Life On the Second Wind Tour Bus
The first week of the Second Wind Tour came to a dramatic conclusion with people dancing in the aisles at the Mellon Auditorium in Washington, DC. What a journey.
We opened the show at the Merkin Concert Hall in New York City in front of a boisterous crowd that seemed to enjoy all that we had to offer. We brought the show off without a hitch and, in doing so, validated the theatrical truism that it’s good luck to have a bad dress rehearsal. Our dress rehearsal was pretty awful and it paid off with a pretty good premier!
The bus ride to Pittsburgh which was supposed to last five hours but took 11 hours because a car crash led to the closure of Route 80. Our driver, Greg Blohm, had to cut across the median, backtrack 35 miles and then navigate the back roads of central Pennsylvania, but he got us to the show safe and sound.
We played the New Hazlett theater which we all just loved. They helped us create an intimate performance environment (that seats 440 people) for the show and we were delighted to see a wide range of ages in attendance. Santi Angelelli won the prize for youngest audience member. He is four years old.
After the show we explored a bit of downtown and had a great meal at a friendly neighborhood Italian restaurant.
Back on the bus we had a swift and uneventful journey to Newark, NJ. We played the Victoria Theater in the New Jersey Performing Arts Center. If you haven’t seen a show there, you should. It is a splendid venue. Windsor Healthcare was our local sponsor. The house was packed and not at all shy about getting into the spirit of the event. On top of it all I was able to formally welcome two new organizations to the Eden Registry. After the show, road manager Virgil Thomas and I walked to a Spanish restaurant where we met a delegation of 12 German long-term care experts who had come to the USA to study the Eden Alternative. We had a very lively conversation and they gave me a gift of beer and a beer stein. The beer is gone. I still have the stein.
It was a short hop to Baltimore where we found ourselves in the very capable hands of Jackie Harris and her firecracker EMA Communities and the Maryland AARP team. Dr. Janet Taylor and I held an early morning strategy session at the Maryland State Office. These folks are GOOD. Thanks to the collaborative vision of Terry Simonette, CEO of Capital Impact Partners, we were able to stage the event at the Hippodrome and the venue also made it possible to do a reception for community leaders including the one and only Baltimore Ravens superfan— Captain Dee-fence. This is a gorgeous downtown theater that has been meticulously restored. It offered the best of old and new. They lit the show beautifully and it looked great on their wide deep stage.
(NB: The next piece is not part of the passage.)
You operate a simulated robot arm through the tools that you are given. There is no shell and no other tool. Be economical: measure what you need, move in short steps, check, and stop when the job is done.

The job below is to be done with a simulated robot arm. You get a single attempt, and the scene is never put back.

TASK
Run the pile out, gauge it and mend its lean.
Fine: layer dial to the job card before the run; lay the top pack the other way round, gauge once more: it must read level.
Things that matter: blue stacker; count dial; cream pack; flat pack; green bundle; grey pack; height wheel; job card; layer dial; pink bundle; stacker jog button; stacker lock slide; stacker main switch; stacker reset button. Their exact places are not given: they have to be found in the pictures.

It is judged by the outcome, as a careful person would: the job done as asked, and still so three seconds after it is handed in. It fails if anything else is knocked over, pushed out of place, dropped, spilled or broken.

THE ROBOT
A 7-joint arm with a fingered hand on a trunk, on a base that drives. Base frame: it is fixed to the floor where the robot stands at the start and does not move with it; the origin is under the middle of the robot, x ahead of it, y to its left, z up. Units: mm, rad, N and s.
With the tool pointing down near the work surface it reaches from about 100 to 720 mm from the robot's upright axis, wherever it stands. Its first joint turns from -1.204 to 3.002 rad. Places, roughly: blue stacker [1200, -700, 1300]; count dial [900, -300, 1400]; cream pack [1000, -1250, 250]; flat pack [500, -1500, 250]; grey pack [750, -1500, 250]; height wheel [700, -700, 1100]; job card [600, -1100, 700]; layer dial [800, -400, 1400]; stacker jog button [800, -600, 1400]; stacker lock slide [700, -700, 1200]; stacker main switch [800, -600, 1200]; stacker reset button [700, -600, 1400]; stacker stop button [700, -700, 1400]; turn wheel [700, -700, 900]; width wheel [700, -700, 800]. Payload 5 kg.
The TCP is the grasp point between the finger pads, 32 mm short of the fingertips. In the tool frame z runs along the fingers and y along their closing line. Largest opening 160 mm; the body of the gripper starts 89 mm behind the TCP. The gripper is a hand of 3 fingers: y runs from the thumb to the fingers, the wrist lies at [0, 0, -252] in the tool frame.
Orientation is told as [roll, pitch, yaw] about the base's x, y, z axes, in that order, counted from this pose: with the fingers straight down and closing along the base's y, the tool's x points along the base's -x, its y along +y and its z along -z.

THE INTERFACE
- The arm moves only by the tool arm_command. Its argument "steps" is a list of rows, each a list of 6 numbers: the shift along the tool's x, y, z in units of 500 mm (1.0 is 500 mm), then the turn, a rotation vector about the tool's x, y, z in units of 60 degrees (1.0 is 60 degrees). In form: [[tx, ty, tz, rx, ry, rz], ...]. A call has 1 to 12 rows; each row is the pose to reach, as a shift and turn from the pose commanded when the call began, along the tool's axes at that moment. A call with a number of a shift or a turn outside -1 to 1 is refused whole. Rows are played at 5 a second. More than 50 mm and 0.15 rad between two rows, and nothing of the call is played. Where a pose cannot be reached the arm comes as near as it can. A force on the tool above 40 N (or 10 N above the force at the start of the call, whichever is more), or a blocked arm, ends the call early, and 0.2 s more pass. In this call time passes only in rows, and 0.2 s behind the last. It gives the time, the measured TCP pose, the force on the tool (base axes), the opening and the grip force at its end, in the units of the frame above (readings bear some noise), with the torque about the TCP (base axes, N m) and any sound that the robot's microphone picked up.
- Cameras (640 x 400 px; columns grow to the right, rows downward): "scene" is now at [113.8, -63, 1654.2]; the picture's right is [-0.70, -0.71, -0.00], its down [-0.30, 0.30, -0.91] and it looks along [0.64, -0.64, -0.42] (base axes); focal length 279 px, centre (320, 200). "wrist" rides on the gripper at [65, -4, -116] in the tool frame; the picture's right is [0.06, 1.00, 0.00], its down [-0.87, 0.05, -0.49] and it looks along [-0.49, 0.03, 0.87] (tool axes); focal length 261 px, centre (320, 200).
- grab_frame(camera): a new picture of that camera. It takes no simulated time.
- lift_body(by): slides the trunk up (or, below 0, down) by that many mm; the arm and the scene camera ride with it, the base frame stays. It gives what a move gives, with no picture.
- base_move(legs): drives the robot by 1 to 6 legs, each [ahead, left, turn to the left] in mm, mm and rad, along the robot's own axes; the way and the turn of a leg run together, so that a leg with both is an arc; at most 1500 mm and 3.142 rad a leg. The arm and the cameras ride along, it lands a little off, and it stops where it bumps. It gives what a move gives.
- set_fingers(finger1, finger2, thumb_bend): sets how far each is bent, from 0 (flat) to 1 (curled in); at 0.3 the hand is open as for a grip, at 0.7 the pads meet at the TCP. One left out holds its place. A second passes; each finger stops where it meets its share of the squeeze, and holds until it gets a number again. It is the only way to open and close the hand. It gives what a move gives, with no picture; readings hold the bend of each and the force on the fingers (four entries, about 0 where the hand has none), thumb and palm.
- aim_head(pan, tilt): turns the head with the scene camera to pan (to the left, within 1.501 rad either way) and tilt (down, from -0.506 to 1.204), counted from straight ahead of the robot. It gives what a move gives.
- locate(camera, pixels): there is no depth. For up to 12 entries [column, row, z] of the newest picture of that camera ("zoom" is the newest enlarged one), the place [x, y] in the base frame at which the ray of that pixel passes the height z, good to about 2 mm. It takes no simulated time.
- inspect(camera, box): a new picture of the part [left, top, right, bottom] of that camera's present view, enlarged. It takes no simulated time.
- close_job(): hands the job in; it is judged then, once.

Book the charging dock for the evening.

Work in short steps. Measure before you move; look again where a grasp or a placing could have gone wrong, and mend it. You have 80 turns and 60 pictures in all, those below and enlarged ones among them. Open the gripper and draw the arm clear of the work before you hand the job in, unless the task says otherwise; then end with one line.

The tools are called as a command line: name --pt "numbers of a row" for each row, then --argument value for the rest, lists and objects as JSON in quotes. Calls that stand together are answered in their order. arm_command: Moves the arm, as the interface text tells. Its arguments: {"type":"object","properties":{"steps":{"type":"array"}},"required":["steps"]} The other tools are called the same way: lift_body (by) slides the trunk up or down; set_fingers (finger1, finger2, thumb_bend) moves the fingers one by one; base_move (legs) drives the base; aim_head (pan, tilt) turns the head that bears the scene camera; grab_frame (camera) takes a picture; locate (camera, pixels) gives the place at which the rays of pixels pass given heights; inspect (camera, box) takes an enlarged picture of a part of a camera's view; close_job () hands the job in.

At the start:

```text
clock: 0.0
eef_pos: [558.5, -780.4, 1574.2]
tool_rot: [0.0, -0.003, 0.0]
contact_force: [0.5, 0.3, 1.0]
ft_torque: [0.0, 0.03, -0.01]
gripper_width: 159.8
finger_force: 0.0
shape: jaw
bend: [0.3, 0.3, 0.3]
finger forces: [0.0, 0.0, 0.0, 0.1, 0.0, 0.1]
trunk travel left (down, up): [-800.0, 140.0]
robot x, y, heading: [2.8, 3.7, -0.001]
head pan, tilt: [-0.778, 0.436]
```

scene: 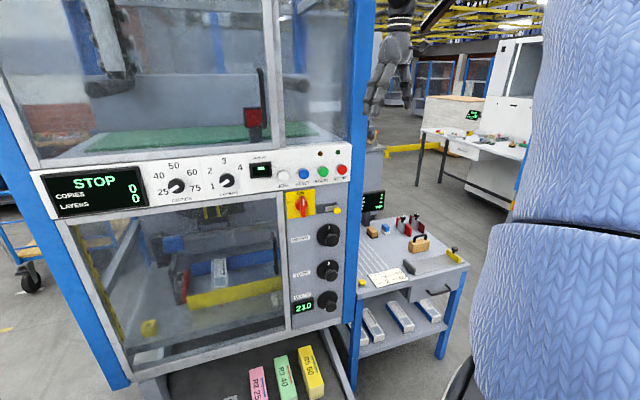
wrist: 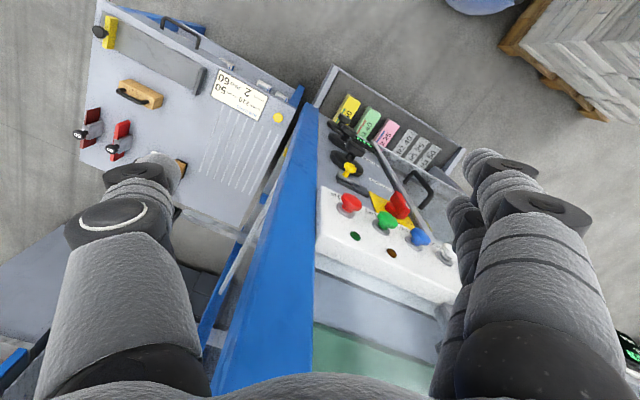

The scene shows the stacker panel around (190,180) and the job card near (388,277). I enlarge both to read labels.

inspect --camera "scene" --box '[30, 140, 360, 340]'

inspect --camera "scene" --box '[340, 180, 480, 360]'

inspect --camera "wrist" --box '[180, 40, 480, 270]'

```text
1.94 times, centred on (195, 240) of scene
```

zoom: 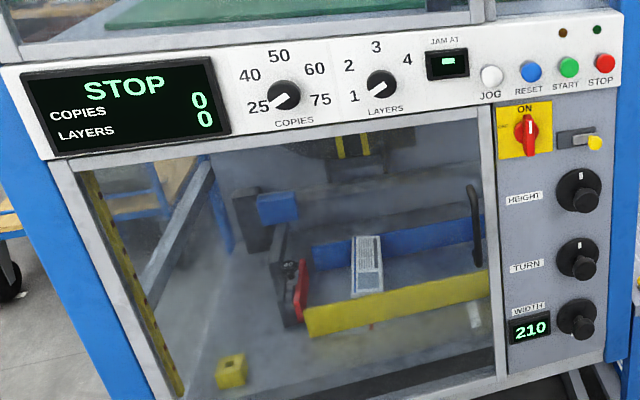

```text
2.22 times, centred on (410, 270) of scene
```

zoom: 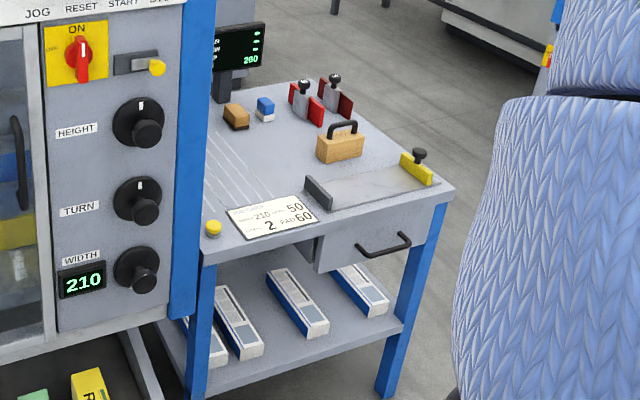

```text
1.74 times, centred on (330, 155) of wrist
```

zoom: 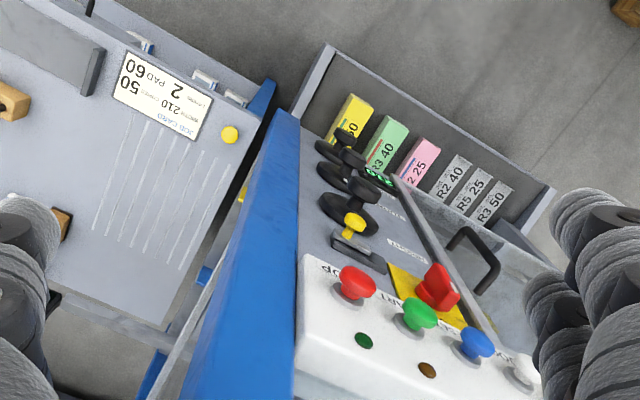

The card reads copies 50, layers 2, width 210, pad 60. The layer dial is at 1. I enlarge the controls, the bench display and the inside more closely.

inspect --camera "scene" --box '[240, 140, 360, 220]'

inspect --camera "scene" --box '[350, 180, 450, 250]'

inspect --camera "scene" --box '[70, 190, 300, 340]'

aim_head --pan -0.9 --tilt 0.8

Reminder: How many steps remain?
After the Baltimore show we were met by Dara Padwo-Audick’s film crew. They shot the load out and rode the bus with us to DC. And that brings us to Friday. The SWT team walked into an empty auditorium (the Mellon) and in the space of just a few hours built a stage, set up a sound system, and installed lighting. Janice Lynch Schuster from the Washington Post sat down with me to do a Q&A. And I saw many familiar faces in the crowd and the show ended– as you already know— with people singing and dancing.
After load out the bus carried us home to to Ithaca and I closed the front door of my house behind me at 3 am. Glad to be home and intensely grateful for all those who have and will make this extraordinary journey possible.